Antebellum Parent Guide
The movie's premise is fascinating, but the execution is hit and miss.
Parent Movie Review
Veronica Henley (Janelle Monáe), a successful author and expert on the history of American Constitutional law and race, has found herself out of her depth. Although she has a good job and a loving family, Veronica is far from home. Very far. She’s found herself on a plantation somewhere in the deep South, a plantation run by overseers in Confederate uniforms and worked by other African-Americans who have also been abducted. They live in huts, pick cotton, and are expected to be available and subservient to any of the ruthless white people in charge. But as unpleasant as it was to get in, it’s going to be even harder to get out.
I think the best way to describe this film is “harrowing” – and deliberately so. The premise is essentially the worst actors from the Charlottesville Rally acting on that famous quote from The Great Gatsby: “Can’t repeat the past? Why of course you can!”. The antagonists of the film are rabid white supremacists, hellbent on recreating the supposed glories of the antebellum south. It’s interesting to note that this has nothing to do with states’ rights: they just want to own other people and treat them like chattel. In that sense, I suppose, they are doing an excellent job recreating the past.
Although I think the premise is fascinating, the execution is a little hit-and-miss. Janelle Monáe shines in the lead role, but the writing occasionally lets her down. Some of the dialogue is a little clunky, and the film doesn’t always seem confident about how it wants to explain its premise. (Compare this to Get Out. The villainous Armitage family seem largely crazy, but by the end of the film their actions are explained and their plans exposed.) I’m still not entirely sure what the end-goal of the Confederate maniacs in Antebellum was, apart from torturing African-Americans. The film keeps hinting at broader motives which it never explores.
This is, as you may have already guessed, not a great choice for family viewing. For an R-rated horror flick, this does pull a lot of punches and the violence isn’t as intensely graphic as many other films in the genre. The unpleasantness comes through the context and the visceral reminders of slavery which are disturbing enough without extra gore on top. The sexual violence is thankfully cautious - it’s just explicit enough that you know what’s happening, but there’s no nudity and a minimum of actual activity.
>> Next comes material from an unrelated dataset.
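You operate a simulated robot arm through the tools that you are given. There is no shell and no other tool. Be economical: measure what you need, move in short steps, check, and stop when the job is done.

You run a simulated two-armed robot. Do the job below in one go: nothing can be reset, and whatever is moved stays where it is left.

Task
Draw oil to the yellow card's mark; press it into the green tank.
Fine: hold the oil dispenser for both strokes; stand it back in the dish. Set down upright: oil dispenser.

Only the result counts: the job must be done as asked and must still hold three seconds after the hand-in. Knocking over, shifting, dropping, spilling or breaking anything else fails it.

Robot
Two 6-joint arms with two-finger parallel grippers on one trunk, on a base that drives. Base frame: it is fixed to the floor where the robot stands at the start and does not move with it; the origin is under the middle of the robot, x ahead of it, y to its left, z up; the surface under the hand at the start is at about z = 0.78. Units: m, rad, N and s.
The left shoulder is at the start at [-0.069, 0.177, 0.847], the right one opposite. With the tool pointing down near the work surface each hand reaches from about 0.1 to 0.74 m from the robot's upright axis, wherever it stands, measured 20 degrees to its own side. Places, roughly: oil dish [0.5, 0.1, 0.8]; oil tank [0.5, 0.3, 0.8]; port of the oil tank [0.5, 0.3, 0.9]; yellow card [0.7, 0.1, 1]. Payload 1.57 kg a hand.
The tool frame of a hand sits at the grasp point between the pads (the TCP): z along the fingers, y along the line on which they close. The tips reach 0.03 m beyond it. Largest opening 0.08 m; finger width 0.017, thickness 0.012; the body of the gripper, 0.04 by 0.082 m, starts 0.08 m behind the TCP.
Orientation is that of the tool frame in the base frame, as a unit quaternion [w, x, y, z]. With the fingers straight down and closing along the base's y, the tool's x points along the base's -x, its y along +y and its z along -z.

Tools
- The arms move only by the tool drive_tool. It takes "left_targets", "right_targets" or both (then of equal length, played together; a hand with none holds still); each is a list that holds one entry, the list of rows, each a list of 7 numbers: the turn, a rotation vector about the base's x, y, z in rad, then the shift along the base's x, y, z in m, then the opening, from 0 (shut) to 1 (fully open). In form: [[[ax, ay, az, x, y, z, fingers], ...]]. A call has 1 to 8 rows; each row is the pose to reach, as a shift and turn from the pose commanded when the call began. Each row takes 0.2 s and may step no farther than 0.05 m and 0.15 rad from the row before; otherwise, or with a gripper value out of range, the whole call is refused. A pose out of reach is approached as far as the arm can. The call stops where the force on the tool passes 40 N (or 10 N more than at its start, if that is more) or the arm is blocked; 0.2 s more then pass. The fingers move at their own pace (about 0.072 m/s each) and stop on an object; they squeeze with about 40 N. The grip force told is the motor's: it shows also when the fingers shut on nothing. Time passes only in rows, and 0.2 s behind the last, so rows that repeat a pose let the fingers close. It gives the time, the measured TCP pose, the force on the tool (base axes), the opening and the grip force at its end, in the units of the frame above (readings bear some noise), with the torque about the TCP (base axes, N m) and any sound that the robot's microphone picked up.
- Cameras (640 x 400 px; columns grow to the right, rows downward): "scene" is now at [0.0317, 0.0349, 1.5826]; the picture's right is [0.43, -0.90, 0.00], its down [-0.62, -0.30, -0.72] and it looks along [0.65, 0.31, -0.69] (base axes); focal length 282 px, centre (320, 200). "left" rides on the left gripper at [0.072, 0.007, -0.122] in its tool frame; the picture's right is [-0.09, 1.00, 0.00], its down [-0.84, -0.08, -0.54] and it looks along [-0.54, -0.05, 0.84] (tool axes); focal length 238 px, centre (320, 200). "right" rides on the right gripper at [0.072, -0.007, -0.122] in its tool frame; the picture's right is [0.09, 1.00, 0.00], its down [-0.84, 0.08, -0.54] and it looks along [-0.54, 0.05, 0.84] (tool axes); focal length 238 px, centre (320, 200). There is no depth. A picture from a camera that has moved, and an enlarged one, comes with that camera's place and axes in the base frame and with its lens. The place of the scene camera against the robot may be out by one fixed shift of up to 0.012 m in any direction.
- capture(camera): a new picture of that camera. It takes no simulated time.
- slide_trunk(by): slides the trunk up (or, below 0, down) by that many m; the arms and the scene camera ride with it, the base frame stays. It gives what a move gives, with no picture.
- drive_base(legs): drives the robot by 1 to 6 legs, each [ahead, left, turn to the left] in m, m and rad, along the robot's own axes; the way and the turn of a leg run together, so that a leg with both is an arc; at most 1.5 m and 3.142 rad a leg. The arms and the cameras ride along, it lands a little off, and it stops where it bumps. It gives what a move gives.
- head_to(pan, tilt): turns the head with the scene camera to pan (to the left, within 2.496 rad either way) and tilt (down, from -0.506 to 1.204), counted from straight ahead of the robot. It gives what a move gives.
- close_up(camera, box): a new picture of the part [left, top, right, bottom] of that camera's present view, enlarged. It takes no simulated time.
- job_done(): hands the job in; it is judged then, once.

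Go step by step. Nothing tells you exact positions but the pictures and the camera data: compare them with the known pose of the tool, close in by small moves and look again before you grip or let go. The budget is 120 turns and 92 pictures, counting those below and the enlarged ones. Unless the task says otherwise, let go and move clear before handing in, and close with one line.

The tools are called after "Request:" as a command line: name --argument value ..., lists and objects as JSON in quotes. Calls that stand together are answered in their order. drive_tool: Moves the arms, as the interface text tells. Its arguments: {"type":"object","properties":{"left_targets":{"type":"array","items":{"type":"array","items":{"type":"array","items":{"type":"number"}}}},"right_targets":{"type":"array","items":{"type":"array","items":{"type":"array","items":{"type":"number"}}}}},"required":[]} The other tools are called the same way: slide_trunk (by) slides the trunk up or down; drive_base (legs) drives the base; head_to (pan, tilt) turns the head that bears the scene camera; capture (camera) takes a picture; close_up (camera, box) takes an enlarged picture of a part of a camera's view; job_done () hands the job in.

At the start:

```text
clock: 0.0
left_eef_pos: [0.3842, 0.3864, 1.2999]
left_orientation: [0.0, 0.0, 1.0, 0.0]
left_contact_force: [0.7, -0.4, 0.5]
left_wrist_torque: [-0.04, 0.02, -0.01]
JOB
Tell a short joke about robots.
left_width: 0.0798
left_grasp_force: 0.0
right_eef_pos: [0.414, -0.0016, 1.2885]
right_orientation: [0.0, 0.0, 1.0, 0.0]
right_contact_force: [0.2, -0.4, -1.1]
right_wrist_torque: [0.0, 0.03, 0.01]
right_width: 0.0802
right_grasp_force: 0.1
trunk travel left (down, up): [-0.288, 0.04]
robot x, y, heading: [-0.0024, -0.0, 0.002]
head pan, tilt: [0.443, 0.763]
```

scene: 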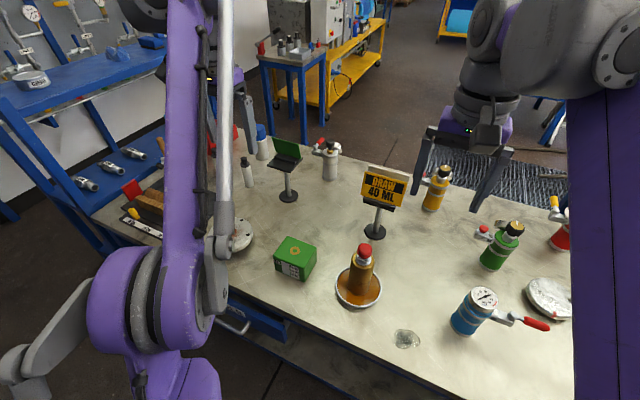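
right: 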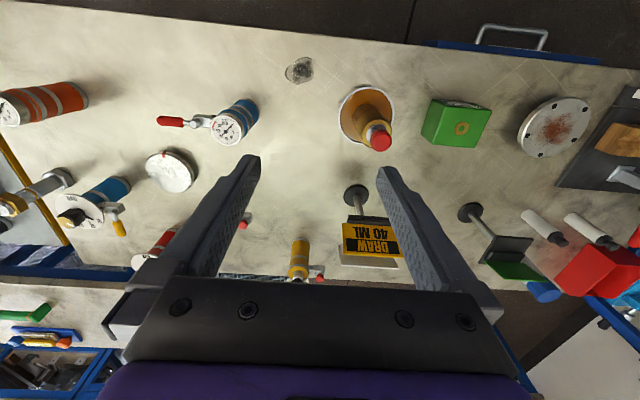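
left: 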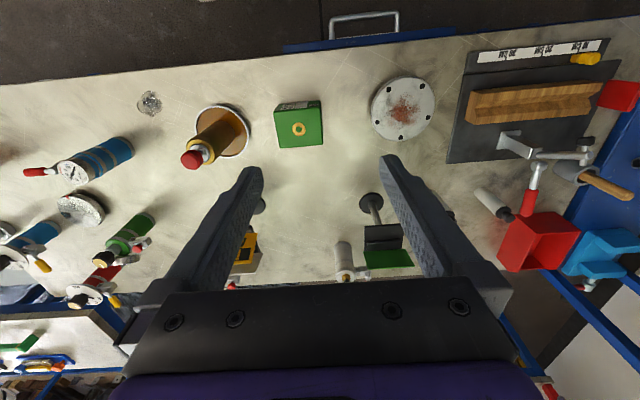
If you can stomach the content, there’s an interesting movie in here somewhere, but it’s somewhat muffled. I had really hoped that this film would go deeper on the fundamental cultural problems that cause this kind of hate, and while it does mention them, it’s never quite as much as I wanted. Hopefully, it still manages to be a conversation starter about some of the broader problems in our society, and gets people interested enough to do some serious reading about racial justice. It’s well shot, well cast, and well set-up: it just lets itself down on the ultimate execution.Directed by Gerard Bush and Christopher Renz. Starring Janelle Monáe, Eric Lange, and Jena Malone. Running time: 105 minutes. Theatrical release September 18, 2020. Updated September 18, 2020
Watch the trailer for Antebellum
Rating & Content Info
Why is Antebellum rated R? Antebellum is rated R by the MPAA for disturbing violent content, language, and sexual references
Violence: On multiple occasions people are severely beaten, either with fists or other implements. A woman is branded with a hot iron. A character is shot and killed. Several people are killed or injured with a variety of edged weapons, including a sword, a knife, and a hatchet. Several people are burnt alive. A person commits suicide by hanging.
Sexual Content: There are several scenes which allude to or imply rape. One scene briefly depicts rape but without nudity nor graphic detail.
Profanity: There are 30 uses of the sexual expletive, 5 uses of scatological cursing, and occasional use of mild profanity and terms of deity. There are also several uses of racial slurs.
Alcohol / Drug Use: Individuals are shown drinking alcohol. Individuals are briefly seen smoking tobacco.
Page last updated September 18, 2020
Antebellum Parents' Guide
Sarah (Lily Cowles) says “The unresolved past can certainly wreak havoc on the present.” What does that mean? What does that mean in the context of the film? What does that say about modern American culture? What effect do you think the past has on the present?
Is this an accurate portrayal of historical American slavery? How does this depiction compare to contemporaneous historical accounts of the daily life of enslaved people in the American south? What were the broader effects of slavery on life in America at the time?
The people running the plantation are shown wearing Confederate Army uniforms. What is the connection between the Confederacy and slavery? How did the Civil War start in the first place? What events preceded it? How was it resolved? What are the lasting effects of that war on modern politics in the United States?
Loved this movie? Try these books…
This film has a definite focus on black scholarship and academia. Some good places to start there include Franz Fanon’s Black Skin, White Masks, Ta-Nehisi Coates Between the World and Me, and Maya Angelou’s I Know Why the Caged Bird Sings. Historical novels about slavery include firsthand accounts like 12 Years a Slave by Solomon Northup and Narrative of the Life of Frederick Douglass by Frederick Douglass.